Si tratta della realtà del mondo in cui viviamo. Una società che dovrebbe riprendere con rinnovato vigore il controllo del proprio pensiero, dove scuole e università dovrebbero essere pronte anche a corsi di meditazione e diventare istituzioni dove non dovrebbe esserci più spazio per insegnare pensieri ma modi di pensare, nonché la possibilità di riconoscere, nell’epoca dei motori di ricerca, il valore della domanda giusta.
Sono alcuni anni che seguo con molto interesse gli scritti di Nick Bostrom, professore di filosofia a Oxford, sulla pericolosità della nuova tecnologia e le possibili minacce esistenziali per l’umanità ed è favorevole al cosiddetto potenziamento umano e all'automiglioramento della specie umana attraverso un uso etico del sapere e delle tecnologie scientifiche ed è critico nei confronti del punto di vista bio-conservatore.
Questa possibilità è legata indissolubilmente alla capacità degli uomini di sottrarre ai vari Donald Trump, e non solo, il controllo sulla nuova tecnologia. La minaccia per l’umanità rappresentata dall’intelligenza artificiale passa per le mani di chi ne ha preso possesso e la gestisce.
Gli adolescenti, per esempio, durante un periodo di stress hanno accesso libero all’utilizzo di una qualsiasi sostanza che crea felicità e dipendenza. La crescita è una fase di transizione durante la quale si smette di avere bisogno dell’approvazione dei genitori e si ha bisogno di quella dei propri simili e questo li spinge sempre di più a cercare la loro approvazione. Invece di creare relazioni profonde e significative, quando nella loro vita saranno sottoposti a condizioni di stress, si rivolgeranno al cellulare e non alle persone, ai social e tutto ciò che offre un sollievo temporaneo. Ci si siede davanti al computer con il visore indossato, mentre si interagisce, via audio, con gesti, con tutti gli altri avatar/persone come noi, trasformati in cartoni animati, presenti nella stanza, immaginaria e condivisa.

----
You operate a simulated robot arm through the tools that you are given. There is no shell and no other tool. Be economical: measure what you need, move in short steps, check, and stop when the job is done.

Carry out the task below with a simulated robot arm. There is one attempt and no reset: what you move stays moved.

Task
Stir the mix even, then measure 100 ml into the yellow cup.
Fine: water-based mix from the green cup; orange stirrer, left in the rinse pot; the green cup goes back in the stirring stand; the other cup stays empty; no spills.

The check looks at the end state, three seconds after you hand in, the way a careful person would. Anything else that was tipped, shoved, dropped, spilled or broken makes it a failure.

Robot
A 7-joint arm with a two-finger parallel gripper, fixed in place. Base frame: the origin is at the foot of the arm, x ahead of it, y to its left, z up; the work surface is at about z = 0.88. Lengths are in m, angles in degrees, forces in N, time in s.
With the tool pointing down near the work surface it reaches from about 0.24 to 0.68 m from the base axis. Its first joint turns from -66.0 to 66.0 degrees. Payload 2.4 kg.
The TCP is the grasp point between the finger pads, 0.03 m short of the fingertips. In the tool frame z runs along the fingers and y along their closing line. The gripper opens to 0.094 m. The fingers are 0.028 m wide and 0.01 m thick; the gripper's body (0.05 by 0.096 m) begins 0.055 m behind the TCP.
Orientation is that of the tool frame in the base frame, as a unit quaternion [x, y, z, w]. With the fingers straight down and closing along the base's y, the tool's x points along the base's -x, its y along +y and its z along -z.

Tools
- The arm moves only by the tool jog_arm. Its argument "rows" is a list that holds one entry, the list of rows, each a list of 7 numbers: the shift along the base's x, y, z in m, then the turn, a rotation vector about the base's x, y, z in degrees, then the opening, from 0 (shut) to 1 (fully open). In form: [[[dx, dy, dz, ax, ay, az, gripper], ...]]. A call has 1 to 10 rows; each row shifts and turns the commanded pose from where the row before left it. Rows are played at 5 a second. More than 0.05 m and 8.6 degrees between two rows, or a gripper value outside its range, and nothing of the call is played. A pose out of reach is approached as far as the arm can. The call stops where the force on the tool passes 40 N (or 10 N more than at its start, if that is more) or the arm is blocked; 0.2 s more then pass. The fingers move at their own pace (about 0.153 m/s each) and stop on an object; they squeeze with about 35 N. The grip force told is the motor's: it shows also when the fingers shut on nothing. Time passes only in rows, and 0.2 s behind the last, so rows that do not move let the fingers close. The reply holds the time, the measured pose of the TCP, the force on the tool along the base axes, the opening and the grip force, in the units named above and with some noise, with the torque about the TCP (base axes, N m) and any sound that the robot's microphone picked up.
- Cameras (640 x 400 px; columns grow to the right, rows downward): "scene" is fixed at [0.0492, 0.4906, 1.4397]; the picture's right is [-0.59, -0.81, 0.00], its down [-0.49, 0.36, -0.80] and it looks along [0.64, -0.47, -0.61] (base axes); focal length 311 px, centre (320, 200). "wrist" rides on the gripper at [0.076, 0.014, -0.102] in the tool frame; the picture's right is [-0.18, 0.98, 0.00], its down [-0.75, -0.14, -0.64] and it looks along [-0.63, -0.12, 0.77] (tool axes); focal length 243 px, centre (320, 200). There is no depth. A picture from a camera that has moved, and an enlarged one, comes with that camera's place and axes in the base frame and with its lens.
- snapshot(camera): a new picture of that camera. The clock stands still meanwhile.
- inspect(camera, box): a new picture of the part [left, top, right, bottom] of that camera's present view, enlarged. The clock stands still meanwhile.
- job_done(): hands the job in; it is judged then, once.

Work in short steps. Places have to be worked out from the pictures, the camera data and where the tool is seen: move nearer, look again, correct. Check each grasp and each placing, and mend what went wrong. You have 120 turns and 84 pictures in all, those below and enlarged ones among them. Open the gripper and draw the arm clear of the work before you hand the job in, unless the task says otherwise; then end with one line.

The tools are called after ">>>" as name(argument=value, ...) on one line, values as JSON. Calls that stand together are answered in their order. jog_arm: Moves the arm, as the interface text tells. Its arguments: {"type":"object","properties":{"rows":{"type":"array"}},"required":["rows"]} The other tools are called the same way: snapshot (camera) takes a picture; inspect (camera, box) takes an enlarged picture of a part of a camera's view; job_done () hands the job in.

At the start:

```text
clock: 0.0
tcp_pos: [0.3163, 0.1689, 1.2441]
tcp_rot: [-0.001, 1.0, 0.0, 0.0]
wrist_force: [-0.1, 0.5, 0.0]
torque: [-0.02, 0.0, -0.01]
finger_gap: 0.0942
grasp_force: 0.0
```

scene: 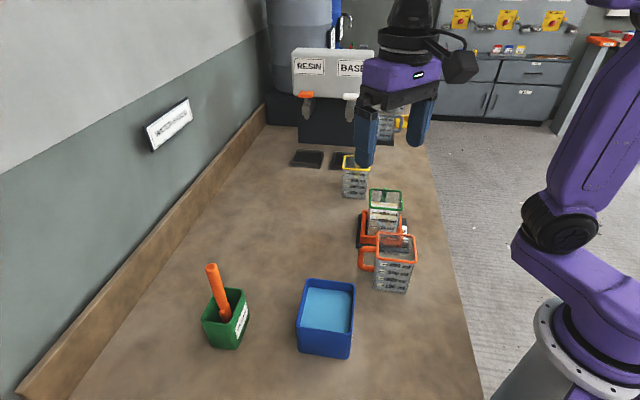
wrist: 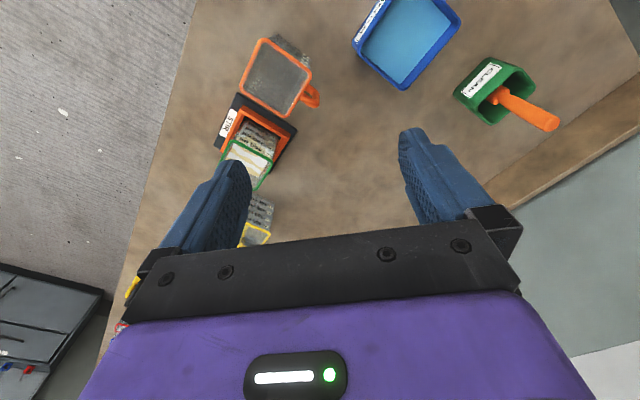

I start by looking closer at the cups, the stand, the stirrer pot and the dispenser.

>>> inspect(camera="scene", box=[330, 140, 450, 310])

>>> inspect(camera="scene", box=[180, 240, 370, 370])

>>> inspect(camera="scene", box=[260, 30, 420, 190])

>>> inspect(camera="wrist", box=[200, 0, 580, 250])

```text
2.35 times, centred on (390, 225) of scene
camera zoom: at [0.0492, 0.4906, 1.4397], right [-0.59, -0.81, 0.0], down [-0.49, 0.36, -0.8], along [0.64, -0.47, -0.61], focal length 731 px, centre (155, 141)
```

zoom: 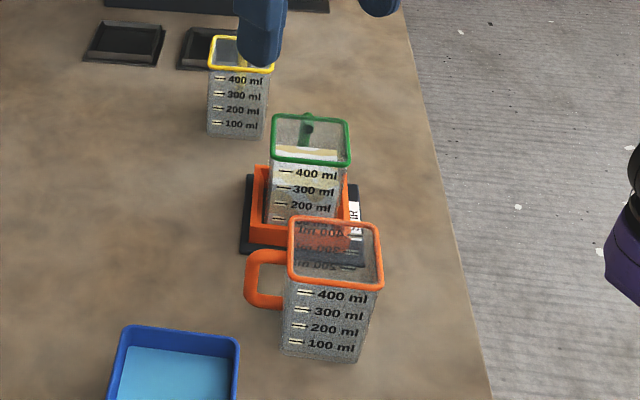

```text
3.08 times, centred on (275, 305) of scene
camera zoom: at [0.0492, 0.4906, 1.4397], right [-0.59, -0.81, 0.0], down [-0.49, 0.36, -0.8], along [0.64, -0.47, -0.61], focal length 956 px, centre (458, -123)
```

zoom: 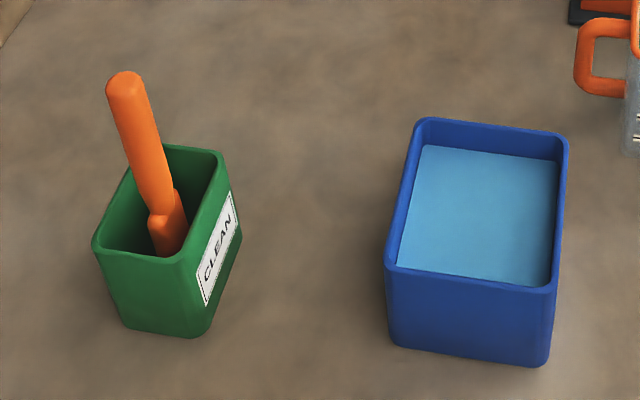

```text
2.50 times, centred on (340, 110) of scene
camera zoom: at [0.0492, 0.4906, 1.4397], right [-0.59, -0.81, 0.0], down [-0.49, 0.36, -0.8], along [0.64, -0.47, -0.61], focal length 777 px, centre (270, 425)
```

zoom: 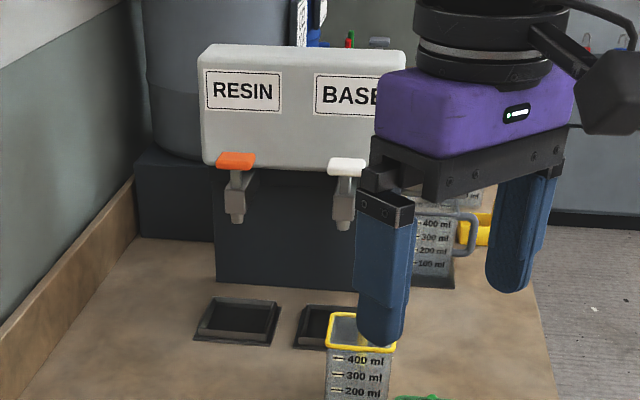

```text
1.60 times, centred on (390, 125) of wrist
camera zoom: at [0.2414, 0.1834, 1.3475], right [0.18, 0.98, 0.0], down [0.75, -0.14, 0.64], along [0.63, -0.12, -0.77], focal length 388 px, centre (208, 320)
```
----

Inizialmente chi entra in questo mondo si sente strano, un po’ a disagio, ma poi muovendo anche le mani virtuali per avvicinare gli altri avatar e gli oggetti, è sorprendente come diventi tutto rapidamente normale. Il consumatore vuole esperienze immersive, in ambienti coinvolgenti emotivamente. Quindi ben venga Zuckerberg che con Facebook ha già soddisfatto il nostro desiderio di diventare ogni momento opinionisti e comunicatori sui social, e ora ci regala la possibilità non solo di condividere storie, ma di creare mondi nei quali noi ci immergiamo completamente.